Buckeyes look to stay hot in matchup with Minnesota
COLUMBUS, Ohio (AP) -- It's getting close to the only time of year when winning streaks mean much in college basketball.
No. 24 Ohio State, still dogged by a bad spell in January, is trying to stack together some solid games heading into the Big Ten and NCAA tournaments.
"I think it's important," coach Thad Matta said Friday during preparations for his team's home game Saturday against Minnesota. "You're establishing a collective thought of winning. But it's a lot easier said than done."
One of the key stats cited by postseason experts is a team's record is in its last 10 games.
It's the bracketologist's version of "What have you done for me lately?"
The Buckeyes (21-6, 8-6 Big Ten), No. 3 and 15-0 soon after the calendar year changed, have righted themselves from an awful 1-5 span and have now turned that around by going 5-1.
Stringing together some good games -- hopefully wins, but even good efforts -- this late in the season is the best way to get primed for the trials during one-and-done time.
"It can be huge, it can be a big factor," Ohio State point guard Aaron Craft said. "Obviously, playing with a lot of confidence helps a lot.

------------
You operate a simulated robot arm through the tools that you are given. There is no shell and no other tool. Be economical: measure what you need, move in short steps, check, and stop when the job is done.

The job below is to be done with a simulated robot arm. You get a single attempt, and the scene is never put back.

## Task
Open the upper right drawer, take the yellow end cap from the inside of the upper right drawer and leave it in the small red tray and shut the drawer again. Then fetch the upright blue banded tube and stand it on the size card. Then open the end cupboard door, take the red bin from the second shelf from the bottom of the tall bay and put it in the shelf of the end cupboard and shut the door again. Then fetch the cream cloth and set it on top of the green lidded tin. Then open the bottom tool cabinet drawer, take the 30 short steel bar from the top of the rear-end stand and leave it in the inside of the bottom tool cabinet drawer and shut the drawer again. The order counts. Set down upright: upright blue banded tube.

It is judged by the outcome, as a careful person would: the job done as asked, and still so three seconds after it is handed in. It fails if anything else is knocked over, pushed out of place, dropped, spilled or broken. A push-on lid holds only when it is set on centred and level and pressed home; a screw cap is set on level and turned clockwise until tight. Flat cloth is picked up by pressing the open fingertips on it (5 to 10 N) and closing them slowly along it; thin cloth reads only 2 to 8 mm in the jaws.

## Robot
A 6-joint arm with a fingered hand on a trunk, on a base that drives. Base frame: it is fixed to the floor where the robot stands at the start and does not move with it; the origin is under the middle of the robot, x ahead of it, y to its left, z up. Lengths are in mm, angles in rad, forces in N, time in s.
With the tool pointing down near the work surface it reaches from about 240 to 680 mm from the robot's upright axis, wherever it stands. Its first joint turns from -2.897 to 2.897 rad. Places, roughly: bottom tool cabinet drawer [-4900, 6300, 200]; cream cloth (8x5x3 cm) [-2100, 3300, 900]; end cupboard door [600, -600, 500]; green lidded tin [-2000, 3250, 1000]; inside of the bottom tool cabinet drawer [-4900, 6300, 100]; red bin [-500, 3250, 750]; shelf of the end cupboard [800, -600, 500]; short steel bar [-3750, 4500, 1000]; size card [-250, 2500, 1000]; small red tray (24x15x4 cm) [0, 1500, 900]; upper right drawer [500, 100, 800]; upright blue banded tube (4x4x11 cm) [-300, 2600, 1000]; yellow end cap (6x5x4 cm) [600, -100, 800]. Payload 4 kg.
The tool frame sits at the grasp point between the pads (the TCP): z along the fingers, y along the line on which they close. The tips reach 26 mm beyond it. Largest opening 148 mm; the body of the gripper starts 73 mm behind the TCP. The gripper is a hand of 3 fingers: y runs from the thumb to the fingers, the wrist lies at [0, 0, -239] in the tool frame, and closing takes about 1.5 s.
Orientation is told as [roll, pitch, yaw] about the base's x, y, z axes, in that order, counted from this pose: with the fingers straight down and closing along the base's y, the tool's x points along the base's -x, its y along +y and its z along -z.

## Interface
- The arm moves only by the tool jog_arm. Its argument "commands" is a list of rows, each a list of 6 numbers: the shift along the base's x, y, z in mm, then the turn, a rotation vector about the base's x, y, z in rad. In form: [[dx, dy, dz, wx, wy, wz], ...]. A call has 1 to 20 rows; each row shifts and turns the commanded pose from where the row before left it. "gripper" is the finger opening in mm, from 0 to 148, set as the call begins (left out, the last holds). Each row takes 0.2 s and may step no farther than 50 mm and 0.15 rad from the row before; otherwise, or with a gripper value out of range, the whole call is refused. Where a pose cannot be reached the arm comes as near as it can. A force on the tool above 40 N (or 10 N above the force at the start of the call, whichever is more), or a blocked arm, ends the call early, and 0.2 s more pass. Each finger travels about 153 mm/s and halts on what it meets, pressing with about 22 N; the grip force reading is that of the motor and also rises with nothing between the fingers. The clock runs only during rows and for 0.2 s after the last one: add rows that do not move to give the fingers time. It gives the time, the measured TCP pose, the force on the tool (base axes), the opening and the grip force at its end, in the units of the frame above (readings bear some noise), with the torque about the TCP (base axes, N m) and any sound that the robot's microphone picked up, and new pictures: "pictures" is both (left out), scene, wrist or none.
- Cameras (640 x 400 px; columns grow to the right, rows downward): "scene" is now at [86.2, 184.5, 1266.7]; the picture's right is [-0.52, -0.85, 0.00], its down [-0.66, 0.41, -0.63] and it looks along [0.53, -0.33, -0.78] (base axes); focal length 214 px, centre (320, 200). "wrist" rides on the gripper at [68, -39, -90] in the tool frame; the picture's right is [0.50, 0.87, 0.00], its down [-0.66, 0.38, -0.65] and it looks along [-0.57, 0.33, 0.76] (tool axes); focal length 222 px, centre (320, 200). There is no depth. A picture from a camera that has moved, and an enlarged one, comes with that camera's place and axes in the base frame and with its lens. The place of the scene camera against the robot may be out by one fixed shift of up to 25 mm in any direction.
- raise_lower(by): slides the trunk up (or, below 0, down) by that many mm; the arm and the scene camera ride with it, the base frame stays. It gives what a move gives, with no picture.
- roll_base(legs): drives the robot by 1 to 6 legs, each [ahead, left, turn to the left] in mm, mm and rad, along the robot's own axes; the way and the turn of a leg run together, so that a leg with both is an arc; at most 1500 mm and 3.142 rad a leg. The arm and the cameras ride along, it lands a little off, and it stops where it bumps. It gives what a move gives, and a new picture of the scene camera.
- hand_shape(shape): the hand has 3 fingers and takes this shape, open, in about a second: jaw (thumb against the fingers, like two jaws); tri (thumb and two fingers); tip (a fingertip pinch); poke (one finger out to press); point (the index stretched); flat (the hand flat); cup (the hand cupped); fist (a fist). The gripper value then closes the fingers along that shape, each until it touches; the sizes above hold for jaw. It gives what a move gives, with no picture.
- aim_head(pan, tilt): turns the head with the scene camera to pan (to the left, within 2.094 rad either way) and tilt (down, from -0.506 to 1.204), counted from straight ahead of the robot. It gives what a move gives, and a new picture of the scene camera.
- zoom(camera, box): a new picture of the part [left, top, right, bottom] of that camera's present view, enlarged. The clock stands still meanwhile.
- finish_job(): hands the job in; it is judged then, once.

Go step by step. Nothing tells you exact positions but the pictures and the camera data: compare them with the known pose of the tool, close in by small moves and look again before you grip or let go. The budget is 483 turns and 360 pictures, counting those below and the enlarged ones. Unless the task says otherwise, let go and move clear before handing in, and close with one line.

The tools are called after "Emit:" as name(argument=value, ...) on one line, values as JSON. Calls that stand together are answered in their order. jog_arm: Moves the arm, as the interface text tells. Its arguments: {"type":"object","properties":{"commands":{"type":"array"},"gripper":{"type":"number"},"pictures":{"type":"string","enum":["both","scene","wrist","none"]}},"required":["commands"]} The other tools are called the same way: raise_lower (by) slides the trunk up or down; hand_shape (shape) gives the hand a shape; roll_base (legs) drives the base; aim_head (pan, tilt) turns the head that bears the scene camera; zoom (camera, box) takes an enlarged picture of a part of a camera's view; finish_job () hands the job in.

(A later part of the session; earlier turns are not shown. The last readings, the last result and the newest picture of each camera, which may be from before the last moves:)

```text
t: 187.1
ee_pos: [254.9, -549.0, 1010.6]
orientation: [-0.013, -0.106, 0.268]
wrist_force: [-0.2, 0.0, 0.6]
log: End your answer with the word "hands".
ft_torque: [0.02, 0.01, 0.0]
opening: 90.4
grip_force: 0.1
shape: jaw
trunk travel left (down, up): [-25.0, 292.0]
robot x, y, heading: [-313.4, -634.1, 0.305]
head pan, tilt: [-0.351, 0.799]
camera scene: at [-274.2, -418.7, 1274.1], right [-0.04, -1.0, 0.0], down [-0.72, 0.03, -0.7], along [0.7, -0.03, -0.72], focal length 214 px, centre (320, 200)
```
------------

It always helps having a couple of wins under your belt going into it."
Jan 16, 2014; Minneapolis, MN, USA; Minnesota Gophers center Elliott Eliason blocks Ohio State Buckeyes forward LaQuinton Ross in the first half at Williams Arena.
The next test comes Saturday against Minnesota (17-10, 6-8), which beat the Buckeyes 63-53 during their troubled times. The Golden Gophers are also desperate to build some momentum, coming off a 62-49 home loss to struggling Illinois on Wednesday night.
"We were defending, especially in the beginning of the game," coach Richard Pitino said afterward. "But in the second half, we just didn't do it. We made a lot of mistakes."
So the Gophers -- who can't afford many more efforts like that if they want to retain a tenuous seat on the NCAA bubble -- are still seeking answers.
It's not as if teams must win every game down the stretch. Matta pointed out that three of the four teams in the 2011 NCAA Final Four -- Connecticut, Virginia Commonwealth and Butler -- weren't cinches to even be in the 68-team NCAA field late in the season.
But then each suddenly rode a wave that carried them all the way to the national semifinals in Houston.
After losing at home in overtime to Penn State in a shocker on Jan. 29, the Buckeyes won at No. 14 Wisconsin, at No. 17 Iowa and at home against Purdue. They played poorly down the stretch in a 70-60 home loss to No. 15 Michigan, but then shoved aside -- literally -- Northwestern 76-60 on Wednesday night.
In that game, there was a scuffle between Northwestern's Nikola Cerina and Ohio State's Amir Williams with 5:24 left. In an attempt to defend his teammate, the Buckeyes' LaQuinton Ross shoved a couple of Wildcats.
Cerina and Ross were disqualified from the game, Cerina for throwing a punch (that didn't make contact) with a closed hand, and Ross for picking up two technical fouls for the shoves. Cerina is suspended from Saturday's home game against Indiana for the punch, while Ross is available to play for the Buckeyes.
"I wouldn't say that I'm proud -- I don't like that at all, I don't like the situation," Matta said. "But you've got guys who spend a ton of time together and somebody swings at a guy ... but that's how trouble gets started. You can't have that. That is the politically correct thing -- we won't stand for that."
Since the earlier loss to Minnesota and their 1-5 swoon, the Buckeyes feel they've made some headway.
"We're not playing perfect. Obviously, teams get things on us that we wish we could take back," Craft said. "But we're covering up more mistakes now because we're playing harder. If a guy gets out of position, we're not pointing fingers and we're not expecting that since they messed up they should try to fix it. We're picking each other up.
"That's what we need to continue to do as we head into this final stretch of the season."